The Open has long been the tennis year's defining event, and this fortnight was no exception. Both Federer and fellow No. 1 Henin—who scooted to her seventh Grand Slam title without dropping a set, rolling over Svetlana Kuznetsova 6--1, 6--3 in last Saturday's final—emerged as the class of their respective tours. After again raising his game just enough to dispatch a frantic Andy Roddick (now 1--14 against him) in straight sets, Federer walked off the court, bumped into the CEO of his racket sponsor and giggled, "Did you enjoy it? Me too!" He had no idea that, just minutes before, Roddick had stalked into the locker room screaming, "F------ A, Andy! F---! F---!" And Federer cared not at all when, despite the effort by some reporters to clarify, Roddick inflated one of Federer's benign postmatch comments into an insult and cursed, snapped and fumed his way through his press conference.

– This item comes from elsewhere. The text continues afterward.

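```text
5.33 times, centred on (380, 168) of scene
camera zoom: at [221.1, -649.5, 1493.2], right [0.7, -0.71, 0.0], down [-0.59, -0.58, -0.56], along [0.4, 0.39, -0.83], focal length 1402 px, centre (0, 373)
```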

Indeed, heading into the final stretch, it seemed the Open would be permanently marred by the churlish exits of its homegrown heroes. Serena Williams cemented a reputation for unsporting self-delusion when, after getting trounced by Henin 7--6, 6--1 in the quarters, she said Henin had hit "a lot of lucky shots." Even the more charitable Venus Williams, victim of Henin's superior conditioning and—yes—power in her 7--6, 6--4 loss in the semis, took some of the gloss off Henin's win when she complained afterward about a mystifying dizziness. Venus, said her mother, Oracene Price, learned that she had anemia after Wimbledon, and she was afflicted with a form of vertigo throughout the hard-court season; Price wants her daughter to get a complete medical workup. But until the doctors' diagnosis, Venus's complaint comes across as another example of a Williams sister's refusing to concede a loss. After all, Henin played all tournament with shoulder problems and asthma. "I'm surprised," Henin said, rolling her eyes at Venus's excuse. "I had some breathing problems for a couple of months, but much more the last two, three days. I saw the doctor also. I could say I wasn't 100 percent, but I was fighting on every point."

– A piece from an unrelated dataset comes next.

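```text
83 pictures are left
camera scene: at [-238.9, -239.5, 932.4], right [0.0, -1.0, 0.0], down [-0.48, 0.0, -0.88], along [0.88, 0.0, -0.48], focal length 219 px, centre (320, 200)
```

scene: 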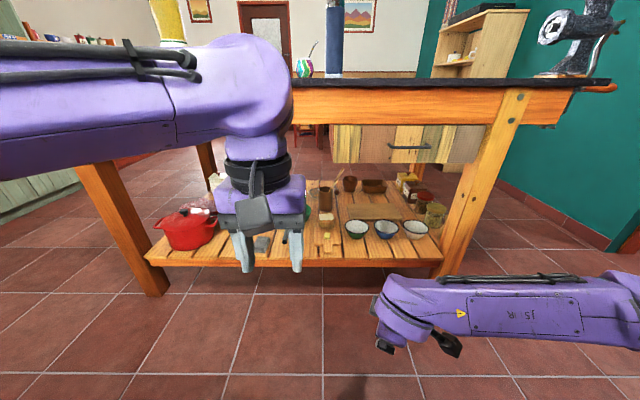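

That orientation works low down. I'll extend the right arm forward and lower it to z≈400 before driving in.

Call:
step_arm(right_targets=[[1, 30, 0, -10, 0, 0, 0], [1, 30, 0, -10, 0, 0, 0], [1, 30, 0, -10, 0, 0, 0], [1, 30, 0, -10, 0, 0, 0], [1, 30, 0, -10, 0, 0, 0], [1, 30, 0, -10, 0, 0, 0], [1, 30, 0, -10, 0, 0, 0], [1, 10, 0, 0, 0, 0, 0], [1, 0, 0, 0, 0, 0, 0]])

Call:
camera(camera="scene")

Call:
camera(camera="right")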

But by then, and from the most unlikely of places, the Open had already found the antidote to such pettiness. Last Thursday night, after easily beating onetime No. 1 Carlos Moya in the quarters, the 20-year-old Djokovic launched into hilarious oncourt imitations of Maria Sharapova and Rafael Nadal. Djokovic's spot-on impressions of Sampras and Federer had grown into YouTube staples over the fortnight. At the request of USA Network's Michael Barkann, Djokovic hiked up his shorts, minced to the line and served up a perfect Maria, followed by a leaping, flexing, wedgie-digging Nadal while the Ashe Stadium crowd, and his shocked parents, howled.